■ Goal ■
Retype the whole listing, please, keeping every line exact and dropping the pictures.

■ Information provided ■

________________________________________

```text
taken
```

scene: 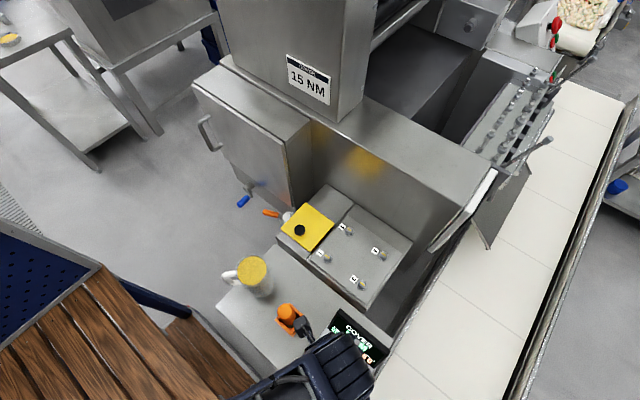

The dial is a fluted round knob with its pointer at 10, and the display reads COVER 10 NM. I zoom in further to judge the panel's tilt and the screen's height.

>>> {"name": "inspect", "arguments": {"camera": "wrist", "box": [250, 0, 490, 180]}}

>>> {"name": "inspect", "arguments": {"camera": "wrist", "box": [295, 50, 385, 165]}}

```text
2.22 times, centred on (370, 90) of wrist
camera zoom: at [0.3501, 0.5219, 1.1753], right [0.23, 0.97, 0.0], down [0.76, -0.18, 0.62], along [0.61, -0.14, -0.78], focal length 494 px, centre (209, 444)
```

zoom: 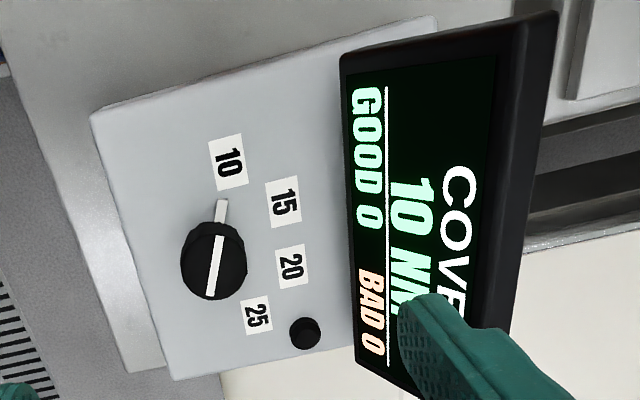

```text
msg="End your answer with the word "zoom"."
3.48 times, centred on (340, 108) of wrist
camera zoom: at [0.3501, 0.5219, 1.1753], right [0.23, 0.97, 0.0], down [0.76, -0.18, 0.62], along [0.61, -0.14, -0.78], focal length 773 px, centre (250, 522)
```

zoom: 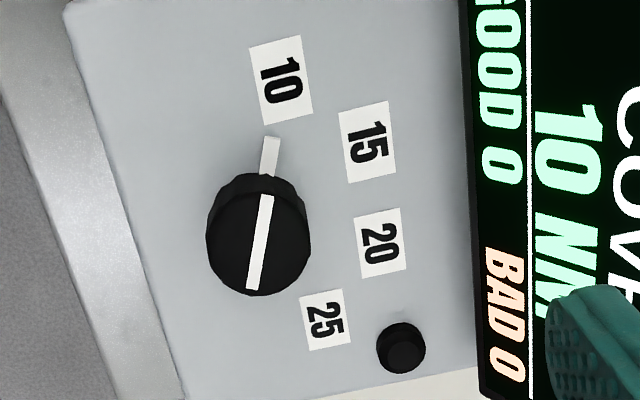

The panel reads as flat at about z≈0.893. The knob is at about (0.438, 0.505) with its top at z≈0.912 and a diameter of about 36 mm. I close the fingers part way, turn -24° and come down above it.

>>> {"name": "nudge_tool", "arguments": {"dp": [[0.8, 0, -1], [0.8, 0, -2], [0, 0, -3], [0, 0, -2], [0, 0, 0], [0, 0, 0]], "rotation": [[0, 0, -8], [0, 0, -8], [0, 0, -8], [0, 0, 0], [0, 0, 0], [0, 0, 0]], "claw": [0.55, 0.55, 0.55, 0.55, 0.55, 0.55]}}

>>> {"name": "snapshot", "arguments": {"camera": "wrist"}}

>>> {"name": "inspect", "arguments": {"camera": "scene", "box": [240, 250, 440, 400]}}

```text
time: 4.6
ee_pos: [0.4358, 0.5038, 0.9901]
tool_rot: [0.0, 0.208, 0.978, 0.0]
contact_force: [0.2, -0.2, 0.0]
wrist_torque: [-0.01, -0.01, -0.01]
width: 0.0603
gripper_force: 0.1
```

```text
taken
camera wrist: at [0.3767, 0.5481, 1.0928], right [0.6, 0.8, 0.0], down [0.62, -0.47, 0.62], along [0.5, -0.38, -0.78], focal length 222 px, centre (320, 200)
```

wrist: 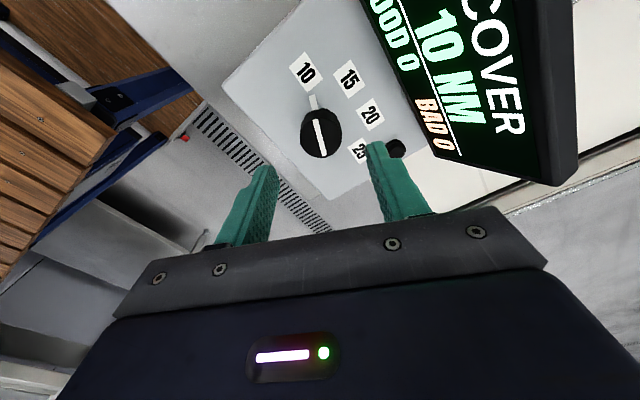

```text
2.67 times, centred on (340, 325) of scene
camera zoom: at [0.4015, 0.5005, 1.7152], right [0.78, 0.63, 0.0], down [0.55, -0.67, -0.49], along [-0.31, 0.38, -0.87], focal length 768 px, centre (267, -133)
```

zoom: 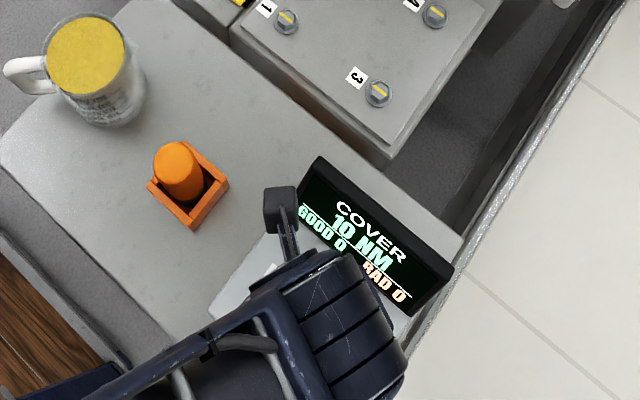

________________________________________

■ Correct answer ■
```text
taken
```

scene: 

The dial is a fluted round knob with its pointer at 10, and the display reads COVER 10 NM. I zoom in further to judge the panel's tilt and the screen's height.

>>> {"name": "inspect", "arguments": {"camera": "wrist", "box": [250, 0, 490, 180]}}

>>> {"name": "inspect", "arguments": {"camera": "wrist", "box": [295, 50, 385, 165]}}

```text
2.22 times, centred on (370, 90) of wrist
camera zoom: at [0.3501, 0.5219, 1.1753], right [0.23, 0.97, 0.0], down [0.76, -0.18, 0.62], along [0.61, -0.14, -0.78], focal length 494 px, centre (209, 444)
```

zoom: 

```text
msg="End your answer with the word "zoom"."
3.48 times, centred on (340, 108) of wrist
camera zoom: at [0.3501, 0.5219, 1.1753], right [0.23, 0.97, 0.0], down [0.76, -0.18, 0.62], along [0.61, -0.14, -0.78], focal length 773 px, centre (250, 522)
```

zoom: 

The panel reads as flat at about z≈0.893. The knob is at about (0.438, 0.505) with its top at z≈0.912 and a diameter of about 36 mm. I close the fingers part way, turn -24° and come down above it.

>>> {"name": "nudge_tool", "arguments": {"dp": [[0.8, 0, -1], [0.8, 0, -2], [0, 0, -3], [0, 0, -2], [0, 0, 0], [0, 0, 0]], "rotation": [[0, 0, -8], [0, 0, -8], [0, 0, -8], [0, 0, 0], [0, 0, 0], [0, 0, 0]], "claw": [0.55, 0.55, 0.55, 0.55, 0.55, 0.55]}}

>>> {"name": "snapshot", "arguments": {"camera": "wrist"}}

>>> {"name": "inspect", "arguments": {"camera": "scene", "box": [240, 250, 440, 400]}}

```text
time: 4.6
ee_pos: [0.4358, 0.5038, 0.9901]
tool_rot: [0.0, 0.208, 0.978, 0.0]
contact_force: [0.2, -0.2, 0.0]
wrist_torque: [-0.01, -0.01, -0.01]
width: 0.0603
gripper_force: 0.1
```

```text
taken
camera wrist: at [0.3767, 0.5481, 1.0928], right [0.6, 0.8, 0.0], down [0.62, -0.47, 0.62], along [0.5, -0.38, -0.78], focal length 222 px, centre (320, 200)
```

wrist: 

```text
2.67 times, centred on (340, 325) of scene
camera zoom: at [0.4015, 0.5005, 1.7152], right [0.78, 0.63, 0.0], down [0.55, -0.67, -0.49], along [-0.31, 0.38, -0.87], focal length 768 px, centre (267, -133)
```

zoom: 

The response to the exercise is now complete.